Je pourrais reprendre quasi intégralement, hormis la remarque de M. Longuet sur le côté joyeux de votre intervention, les propos de mes collègues.
On peut partager un certain nombre des constats que vous avez posés : le nombre trop élevé d'élèves dans les classes pour permettre un enseignement personnalisé, la nécessité d'une autorité, le rôle du chef d'établissement, etc. Pour autant, votre approche de la situation de l'éducation nationale n'est pas la même que la nôtre certainement en raison du fait que nous incarnons des générations différentes.
Mes collègues et moi sommes membres du Sénat : c'est une fonction politique, et non un métier. Nous avons tous exercé des métiers par ailleurs, parfois jusqu'à très récemment. Parmi nous, on trouve des enseignants, notamment du supérieur ou du secondaire, et force est de constater que nous ne nous sommes pas reconnus totalement dans le tableau que vous avez dépeint.

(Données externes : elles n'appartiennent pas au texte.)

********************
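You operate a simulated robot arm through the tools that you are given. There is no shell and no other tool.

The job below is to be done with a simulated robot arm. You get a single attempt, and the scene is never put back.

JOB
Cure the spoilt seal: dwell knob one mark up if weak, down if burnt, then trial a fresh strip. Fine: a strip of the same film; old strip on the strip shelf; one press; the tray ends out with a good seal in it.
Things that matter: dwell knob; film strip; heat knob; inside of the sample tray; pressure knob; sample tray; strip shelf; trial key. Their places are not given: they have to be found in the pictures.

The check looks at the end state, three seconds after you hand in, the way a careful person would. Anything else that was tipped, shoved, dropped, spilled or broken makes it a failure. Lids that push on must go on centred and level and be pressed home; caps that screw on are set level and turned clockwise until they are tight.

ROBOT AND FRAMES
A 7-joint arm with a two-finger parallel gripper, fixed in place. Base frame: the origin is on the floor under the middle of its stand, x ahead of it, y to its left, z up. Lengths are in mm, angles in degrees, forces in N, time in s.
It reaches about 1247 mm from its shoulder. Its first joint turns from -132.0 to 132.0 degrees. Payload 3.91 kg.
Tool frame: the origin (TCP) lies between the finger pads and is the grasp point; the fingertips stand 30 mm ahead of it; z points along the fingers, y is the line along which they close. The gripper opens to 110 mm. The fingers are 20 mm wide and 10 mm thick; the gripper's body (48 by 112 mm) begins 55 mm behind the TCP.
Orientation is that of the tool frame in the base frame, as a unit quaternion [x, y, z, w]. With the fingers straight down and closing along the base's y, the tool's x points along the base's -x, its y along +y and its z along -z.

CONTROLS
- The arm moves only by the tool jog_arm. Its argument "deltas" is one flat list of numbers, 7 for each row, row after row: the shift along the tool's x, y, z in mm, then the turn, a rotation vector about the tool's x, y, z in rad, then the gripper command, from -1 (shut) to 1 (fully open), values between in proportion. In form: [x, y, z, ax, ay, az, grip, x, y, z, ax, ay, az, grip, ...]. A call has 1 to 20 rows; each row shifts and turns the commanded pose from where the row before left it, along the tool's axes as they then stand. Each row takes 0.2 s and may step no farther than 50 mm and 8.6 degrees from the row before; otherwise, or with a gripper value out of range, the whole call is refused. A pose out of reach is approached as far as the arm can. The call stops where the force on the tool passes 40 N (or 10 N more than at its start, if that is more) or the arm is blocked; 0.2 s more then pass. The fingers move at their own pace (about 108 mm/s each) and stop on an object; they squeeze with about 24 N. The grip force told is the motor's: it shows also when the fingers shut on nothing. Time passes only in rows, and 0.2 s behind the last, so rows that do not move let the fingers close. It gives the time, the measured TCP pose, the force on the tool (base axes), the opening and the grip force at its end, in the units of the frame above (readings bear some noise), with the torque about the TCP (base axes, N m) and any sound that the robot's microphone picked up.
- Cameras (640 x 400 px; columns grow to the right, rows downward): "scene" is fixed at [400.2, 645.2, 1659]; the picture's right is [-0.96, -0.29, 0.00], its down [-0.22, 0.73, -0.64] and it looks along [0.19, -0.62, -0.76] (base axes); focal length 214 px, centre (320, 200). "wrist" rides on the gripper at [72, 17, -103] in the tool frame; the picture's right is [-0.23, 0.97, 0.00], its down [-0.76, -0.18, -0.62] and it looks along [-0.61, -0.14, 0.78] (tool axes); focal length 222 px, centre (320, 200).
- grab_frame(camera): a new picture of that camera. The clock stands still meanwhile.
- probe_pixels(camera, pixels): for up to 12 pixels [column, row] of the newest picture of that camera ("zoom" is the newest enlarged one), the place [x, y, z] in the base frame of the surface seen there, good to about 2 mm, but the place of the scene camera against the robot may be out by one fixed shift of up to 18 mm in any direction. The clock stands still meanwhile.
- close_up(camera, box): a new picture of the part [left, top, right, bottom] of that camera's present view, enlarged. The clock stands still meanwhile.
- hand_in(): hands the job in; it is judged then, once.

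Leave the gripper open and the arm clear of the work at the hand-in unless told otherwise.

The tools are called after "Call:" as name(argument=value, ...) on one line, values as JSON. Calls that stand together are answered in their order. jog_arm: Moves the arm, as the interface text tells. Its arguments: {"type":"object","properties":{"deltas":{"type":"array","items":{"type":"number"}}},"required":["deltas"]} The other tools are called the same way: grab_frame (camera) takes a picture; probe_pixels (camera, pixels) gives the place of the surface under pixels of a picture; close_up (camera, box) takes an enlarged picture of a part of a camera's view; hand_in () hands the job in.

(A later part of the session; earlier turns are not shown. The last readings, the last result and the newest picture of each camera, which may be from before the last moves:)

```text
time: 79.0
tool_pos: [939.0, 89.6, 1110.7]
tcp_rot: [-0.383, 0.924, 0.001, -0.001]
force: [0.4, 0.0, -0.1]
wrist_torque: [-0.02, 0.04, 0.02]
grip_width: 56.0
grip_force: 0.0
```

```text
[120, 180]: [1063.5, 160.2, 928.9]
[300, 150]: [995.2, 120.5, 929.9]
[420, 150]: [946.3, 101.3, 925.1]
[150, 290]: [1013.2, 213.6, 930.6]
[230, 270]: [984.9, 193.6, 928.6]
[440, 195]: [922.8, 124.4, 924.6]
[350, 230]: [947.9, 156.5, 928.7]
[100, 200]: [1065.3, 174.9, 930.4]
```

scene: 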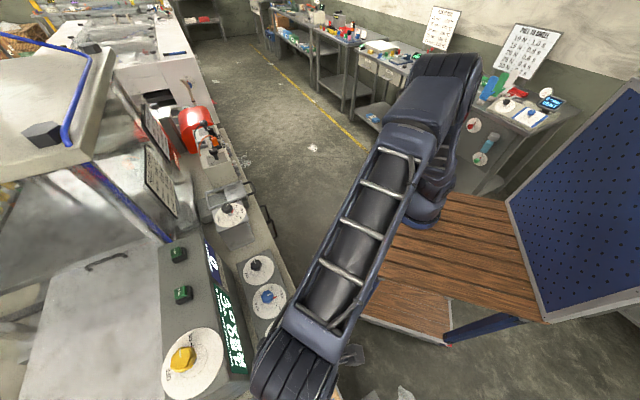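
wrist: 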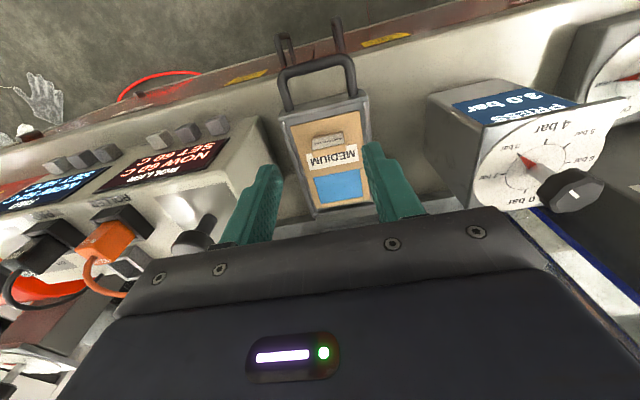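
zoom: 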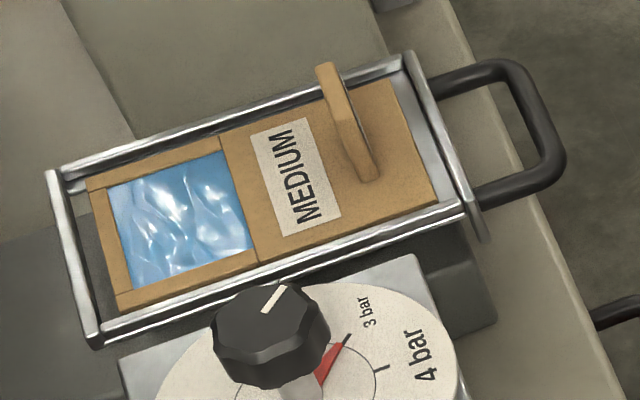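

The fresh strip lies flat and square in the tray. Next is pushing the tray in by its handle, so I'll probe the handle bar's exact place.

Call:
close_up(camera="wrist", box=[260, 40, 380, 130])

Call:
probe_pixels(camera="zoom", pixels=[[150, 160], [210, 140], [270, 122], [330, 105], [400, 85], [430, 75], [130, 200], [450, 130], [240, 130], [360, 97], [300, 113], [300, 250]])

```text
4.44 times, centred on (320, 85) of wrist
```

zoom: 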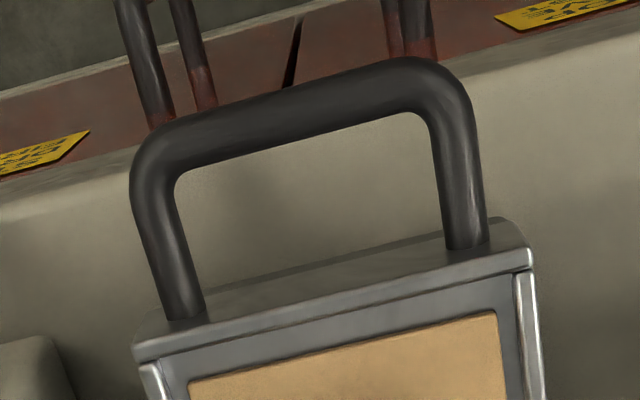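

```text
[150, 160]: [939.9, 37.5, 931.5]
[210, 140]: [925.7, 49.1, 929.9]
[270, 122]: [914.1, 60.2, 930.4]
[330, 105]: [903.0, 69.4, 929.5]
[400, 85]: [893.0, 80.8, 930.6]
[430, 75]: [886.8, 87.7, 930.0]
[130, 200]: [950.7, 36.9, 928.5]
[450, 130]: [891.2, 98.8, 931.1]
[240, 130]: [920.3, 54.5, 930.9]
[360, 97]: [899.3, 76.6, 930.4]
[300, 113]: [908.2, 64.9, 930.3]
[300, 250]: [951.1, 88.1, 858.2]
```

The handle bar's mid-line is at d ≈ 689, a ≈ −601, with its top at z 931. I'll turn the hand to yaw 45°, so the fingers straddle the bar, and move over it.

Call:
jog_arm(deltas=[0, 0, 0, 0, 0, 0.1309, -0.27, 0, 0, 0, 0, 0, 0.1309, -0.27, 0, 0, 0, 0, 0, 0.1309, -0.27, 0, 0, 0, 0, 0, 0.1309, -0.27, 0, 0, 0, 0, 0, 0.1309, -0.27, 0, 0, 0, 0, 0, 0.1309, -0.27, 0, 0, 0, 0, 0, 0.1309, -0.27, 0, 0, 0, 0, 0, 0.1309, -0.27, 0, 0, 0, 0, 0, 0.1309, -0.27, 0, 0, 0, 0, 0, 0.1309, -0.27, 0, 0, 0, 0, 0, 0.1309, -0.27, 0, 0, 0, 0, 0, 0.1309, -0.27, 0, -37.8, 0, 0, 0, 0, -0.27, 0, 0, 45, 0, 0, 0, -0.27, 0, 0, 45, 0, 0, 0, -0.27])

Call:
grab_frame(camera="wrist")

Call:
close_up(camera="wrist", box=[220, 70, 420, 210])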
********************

Je passerai sur certaines antinomies qui ont été relevées par mes collègues. Je voudrais relever que les enseignants, dont vous faites partie, sont fonctionnaires. Ils ont une éthique de conviction et une éthique de responsabilité. Les enseignants ne sont pas des libéraux. Vous évoquez l'atteinte à la liberté pédagogique que constitue l'obligation de travailler en équipe, laquelle reviendrait à nier votre identité de professeur : mais, monsieur Bonod, ce n'est pas vrai ! Ce n'est pas comme cela que nous concevons - et nous sommes nombreux - le métier d'enseignant.
L'enseignant, ce n'est pas juste une singularité devant une classe : c'est cela, mais bien autre chose. Il faut des transversalités. Il faut que l'émancipation, qui est le rôle de l'école, soit aussi construite dans la collégialité, car nul ne détient l'intégralité de la possibilité d'émancipation.
Cela signifierait que vous êtes opposé au fait que certains enseignants travaillent ensemble pour faire face aux difficultés, que des professeurs de philosophie s'associent à des professeurs de biologie pour montrer les corrélations entre leurs deux matières. J'avoue que je ne comprends pas votre propos. J'aimerais que vous nous apportiez quelques précisions, car, après vous avoir entendu, j'ai l'impression que l'homme est une espèce ratée et la vie une cause perdue.